Team welcomed home from NYC


Elite crew responded to disaster

By David Eck
Enquirer Contributor

        LIBERTY TOWNSHIP — Even when Dave Pickering awoke in his own bed Friday morning, his wife, Liz, beside him and their kids nearby, it was hard for him to believe that he was home.

        Just hours before, the family drove into their Liberty Township neighborhood to fire trucks lining the street, a big welcome-home sign on their house, and neighbors holding lighted candles.

[photo] Task force members Dave Pickering and Micael Lotz II, who works with the Cincinnati Fire Division, at the air base.
(Jeff Swinger photo)
| ZOOM |
        “It felt absolutely incredible,” said Mr. Pickering, a Colerain Township firefighter who had spent 10 days in New York City searching for survivors at the World Trade Center. “It was great to get home and finally see my family. I missed them so much.”

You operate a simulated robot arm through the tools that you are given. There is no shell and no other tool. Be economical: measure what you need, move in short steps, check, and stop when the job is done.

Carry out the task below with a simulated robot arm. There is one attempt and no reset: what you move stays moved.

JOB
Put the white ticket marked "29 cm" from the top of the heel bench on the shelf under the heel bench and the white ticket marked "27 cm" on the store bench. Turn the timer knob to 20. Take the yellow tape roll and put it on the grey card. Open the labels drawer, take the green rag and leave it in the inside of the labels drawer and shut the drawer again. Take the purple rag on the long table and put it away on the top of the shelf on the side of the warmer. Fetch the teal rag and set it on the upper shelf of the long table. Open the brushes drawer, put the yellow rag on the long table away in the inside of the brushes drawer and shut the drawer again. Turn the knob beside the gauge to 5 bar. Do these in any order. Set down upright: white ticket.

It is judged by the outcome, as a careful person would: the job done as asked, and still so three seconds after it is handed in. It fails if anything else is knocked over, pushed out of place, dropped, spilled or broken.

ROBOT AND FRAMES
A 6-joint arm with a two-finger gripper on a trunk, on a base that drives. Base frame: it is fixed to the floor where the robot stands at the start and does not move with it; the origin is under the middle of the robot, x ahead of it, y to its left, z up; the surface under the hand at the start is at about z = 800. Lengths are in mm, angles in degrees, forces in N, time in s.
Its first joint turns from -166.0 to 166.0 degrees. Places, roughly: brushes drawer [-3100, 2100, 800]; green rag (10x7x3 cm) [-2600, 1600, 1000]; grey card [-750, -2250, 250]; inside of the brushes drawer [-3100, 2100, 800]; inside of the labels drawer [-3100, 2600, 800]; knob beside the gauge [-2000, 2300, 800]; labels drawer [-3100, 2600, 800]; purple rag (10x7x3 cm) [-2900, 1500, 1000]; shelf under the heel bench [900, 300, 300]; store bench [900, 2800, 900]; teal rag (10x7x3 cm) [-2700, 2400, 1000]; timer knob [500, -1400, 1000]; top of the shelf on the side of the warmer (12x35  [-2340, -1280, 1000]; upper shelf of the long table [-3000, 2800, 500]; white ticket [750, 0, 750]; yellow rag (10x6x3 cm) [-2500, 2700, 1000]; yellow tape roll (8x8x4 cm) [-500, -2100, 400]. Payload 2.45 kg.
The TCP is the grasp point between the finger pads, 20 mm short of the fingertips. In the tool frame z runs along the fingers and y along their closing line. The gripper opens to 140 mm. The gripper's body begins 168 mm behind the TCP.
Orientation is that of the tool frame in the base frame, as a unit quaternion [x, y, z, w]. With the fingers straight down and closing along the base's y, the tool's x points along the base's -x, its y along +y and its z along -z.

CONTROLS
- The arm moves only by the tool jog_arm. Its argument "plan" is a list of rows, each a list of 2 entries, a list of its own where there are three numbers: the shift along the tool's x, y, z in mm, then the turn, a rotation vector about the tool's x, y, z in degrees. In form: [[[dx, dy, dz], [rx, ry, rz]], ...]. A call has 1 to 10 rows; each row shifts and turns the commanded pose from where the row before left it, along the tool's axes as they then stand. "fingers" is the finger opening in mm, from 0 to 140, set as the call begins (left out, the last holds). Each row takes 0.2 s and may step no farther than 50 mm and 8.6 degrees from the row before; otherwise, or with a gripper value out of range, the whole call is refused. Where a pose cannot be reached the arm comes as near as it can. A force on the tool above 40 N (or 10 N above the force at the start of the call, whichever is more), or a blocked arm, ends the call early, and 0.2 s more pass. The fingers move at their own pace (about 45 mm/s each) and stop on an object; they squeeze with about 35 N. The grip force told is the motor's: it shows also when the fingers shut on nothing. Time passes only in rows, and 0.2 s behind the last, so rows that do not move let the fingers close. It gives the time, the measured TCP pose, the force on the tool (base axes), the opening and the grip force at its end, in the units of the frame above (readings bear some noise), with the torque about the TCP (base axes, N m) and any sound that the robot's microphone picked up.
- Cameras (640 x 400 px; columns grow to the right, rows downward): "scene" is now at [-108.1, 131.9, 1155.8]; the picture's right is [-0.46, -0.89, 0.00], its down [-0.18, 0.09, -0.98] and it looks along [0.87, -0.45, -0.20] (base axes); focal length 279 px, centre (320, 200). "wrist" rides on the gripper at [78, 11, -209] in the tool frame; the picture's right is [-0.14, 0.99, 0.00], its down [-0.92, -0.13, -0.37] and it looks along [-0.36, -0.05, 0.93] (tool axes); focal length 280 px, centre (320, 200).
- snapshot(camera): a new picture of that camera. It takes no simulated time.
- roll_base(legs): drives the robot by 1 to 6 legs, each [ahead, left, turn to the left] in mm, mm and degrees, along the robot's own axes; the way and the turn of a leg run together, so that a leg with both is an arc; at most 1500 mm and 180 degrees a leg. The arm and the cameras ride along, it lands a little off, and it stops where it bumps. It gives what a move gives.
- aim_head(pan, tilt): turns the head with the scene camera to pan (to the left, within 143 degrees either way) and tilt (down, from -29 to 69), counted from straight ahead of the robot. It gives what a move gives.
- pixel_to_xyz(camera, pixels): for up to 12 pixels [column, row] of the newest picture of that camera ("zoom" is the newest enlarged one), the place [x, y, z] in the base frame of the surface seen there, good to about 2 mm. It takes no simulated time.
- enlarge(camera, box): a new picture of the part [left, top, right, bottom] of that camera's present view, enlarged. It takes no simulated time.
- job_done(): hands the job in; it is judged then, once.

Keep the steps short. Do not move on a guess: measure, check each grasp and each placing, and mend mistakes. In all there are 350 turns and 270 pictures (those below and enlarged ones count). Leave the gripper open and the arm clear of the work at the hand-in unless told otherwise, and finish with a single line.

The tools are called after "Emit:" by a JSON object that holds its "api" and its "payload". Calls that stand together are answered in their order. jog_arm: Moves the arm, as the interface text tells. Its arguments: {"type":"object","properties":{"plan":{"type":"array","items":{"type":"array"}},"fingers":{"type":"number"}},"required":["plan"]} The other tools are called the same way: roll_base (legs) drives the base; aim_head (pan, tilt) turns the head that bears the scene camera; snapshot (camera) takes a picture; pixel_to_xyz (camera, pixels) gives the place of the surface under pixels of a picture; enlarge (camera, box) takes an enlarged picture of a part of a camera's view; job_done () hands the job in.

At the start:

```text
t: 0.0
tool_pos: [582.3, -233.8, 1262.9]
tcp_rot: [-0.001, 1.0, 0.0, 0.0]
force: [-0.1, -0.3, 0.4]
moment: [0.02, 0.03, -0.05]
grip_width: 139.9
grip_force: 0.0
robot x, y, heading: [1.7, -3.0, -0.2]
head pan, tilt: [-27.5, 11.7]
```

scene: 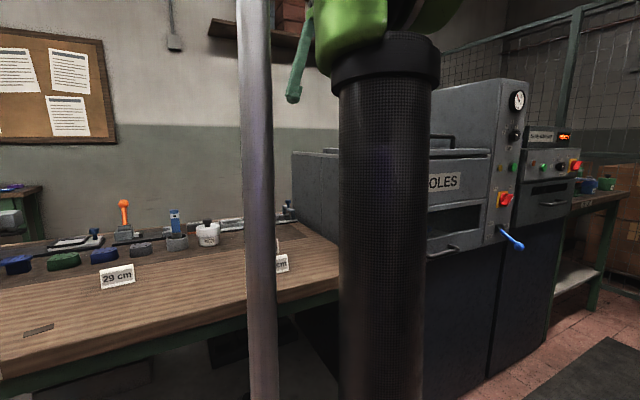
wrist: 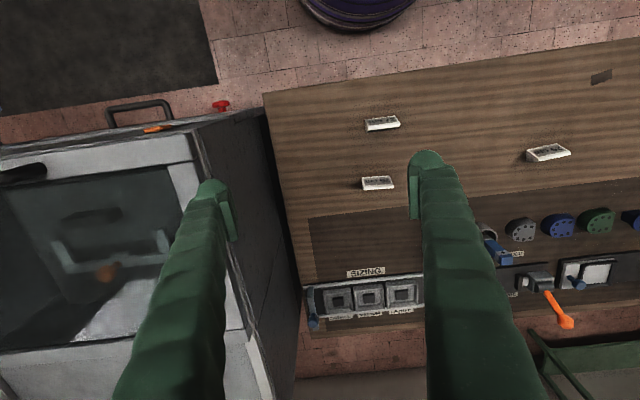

        Mr. Pickering, 39, was one of 17 local rescuers dispatched to New York. They were among 72 members of Ohio Task Force 1, one of 28 Federal Emergency Management Agency urban search and rescue task forces capable of responding to massive structural collapses.

        A 14-year veteran of the Colerain department, Mr. Pickering braced himself: “But I was not prepared for all the peripheral things that I saw. There was just devastation for 10 to 20 blocks away. I was not prepared to see New York Fire Department fire trucks unrecognizably destroyed.”

        A will to find somebody, anybody, alive kept the Ohio rescuers going.

        “Emotionally, it has made me realize there is good in people,” Mr. Pickering said. “People rise to the occasion and do what has to be done and give their hearts to total strangers.”

        By Thursday, the Pickering kids were anxious to see their dad.

        Eight-year-old Ryan pranced around in a red fire helmet, while his sister, LeighAnn, 11, held red, white, and silver balloons. She clutched a handmade sign that said: “Our Dad, Our Hero.”

        The task force returned to Wright-Patterson Air Force Base near Dayton just before 9 p.m. It left New York at 6 a.m. Thursday.

        For more than two hours, family members waited outside a base hotel. Several held American flags.

        Stacey Thomas was there to greet her dad, Ed Thomas, a captain with the Green Township Fire Department and a task force member.

        “He called basically every morning to tell us he was all right,” Stacey said. “It's kind of exciting because he's on his way home.”

        Task force spokesman Scott Hall said the families had been briefed on dealing with the emotions their loved ones might have from the grim mission.

        “They've seen things that most of us could never imagine,” Mr. Hall said.